++++ Material ++++
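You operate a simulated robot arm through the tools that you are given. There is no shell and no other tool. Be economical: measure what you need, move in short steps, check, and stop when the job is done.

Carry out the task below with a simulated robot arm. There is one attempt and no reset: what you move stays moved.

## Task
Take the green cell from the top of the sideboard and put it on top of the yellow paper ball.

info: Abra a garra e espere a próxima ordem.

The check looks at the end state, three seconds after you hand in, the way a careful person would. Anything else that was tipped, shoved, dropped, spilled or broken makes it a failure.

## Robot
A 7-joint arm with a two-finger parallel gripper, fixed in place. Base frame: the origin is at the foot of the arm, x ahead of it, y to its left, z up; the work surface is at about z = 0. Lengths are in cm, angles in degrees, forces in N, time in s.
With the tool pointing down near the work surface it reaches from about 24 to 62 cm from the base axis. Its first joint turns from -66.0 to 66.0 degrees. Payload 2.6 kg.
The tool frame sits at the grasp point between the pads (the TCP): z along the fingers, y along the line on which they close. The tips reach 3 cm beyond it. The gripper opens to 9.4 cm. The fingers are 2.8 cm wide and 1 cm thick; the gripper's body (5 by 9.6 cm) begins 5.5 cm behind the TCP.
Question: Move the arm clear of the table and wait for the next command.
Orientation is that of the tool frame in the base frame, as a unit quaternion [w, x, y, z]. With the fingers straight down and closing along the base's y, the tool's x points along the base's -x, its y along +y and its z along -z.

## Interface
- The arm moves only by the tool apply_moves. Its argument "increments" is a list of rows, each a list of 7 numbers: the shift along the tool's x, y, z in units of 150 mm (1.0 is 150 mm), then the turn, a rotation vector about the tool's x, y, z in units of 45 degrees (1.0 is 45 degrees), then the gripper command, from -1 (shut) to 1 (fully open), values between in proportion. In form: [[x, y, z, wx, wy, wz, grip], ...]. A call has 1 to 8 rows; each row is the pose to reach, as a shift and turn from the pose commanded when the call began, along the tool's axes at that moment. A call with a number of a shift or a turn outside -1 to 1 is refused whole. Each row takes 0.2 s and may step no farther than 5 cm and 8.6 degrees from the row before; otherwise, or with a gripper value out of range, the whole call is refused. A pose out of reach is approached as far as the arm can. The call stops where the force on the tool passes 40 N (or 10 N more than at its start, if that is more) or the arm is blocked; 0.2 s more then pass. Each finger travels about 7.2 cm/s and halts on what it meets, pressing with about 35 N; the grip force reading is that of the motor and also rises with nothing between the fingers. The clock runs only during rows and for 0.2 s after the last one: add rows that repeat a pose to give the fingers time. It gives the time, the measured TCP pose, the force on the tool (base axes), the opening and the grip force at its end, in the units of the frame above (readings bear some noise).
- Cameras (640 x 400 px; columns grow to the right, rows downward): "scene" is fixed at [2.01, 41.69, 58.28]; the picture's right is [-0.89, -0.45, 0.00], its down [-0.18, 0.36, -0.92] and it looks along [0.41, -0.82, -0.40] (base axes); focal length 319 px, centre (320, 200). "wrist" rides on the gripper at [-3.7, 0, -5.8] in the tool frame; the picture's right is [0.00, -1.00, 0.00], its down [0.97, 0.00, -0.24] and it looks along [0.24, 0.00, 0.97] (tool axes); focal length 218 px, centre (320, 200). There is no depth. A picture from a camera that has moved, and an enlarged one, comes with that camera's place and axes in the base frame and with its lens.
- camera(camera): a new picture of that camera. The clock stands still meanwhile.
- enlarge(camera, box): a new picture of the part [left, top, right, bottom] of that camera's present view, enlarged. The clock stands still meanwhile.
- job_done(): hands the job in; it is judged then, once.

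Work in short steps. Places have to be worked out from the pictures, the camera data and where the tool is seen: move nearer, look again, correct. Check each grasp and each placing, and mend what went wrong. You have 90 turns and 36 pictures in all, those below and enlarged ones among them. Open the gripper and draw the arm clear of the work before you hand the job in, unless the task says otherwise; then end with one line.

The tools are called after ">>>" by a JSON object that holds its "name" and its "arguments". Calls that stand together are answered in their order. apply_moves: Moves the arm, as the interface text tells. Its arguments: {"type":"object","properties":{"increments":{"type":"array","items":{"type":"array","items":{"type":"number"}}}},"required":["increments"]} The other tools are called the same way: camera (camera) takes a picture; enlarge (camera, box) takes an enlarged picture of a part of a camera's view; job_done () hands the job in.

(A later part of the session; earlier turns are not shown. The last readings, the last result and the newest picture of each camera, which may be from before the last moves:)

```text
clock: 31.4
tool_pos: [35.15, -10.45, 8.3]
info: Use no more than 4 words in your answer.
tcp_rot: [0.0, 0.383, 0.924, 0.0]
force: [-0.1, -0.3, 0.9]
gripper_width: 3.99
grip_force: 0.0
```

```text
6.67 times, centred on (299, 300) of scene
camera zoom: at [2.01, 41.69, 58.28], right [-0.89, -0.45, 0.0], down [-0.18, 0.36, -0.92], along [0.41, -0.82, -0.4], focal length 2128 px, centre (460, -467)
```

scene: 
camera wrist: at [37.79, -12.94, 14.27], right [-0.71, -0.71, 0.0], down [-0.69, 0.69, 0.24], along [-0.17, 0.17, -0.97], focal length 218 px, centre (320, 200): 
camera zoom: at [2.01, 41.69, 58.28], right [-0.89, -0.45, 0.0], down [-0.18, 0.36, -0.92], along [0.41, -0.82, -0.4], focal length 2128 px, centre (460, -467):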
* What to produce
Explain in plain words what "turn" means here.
++++
* What to produce
Work out how many lines of the listing above include the word "meanwhile". Report only the number.

* Written reply
2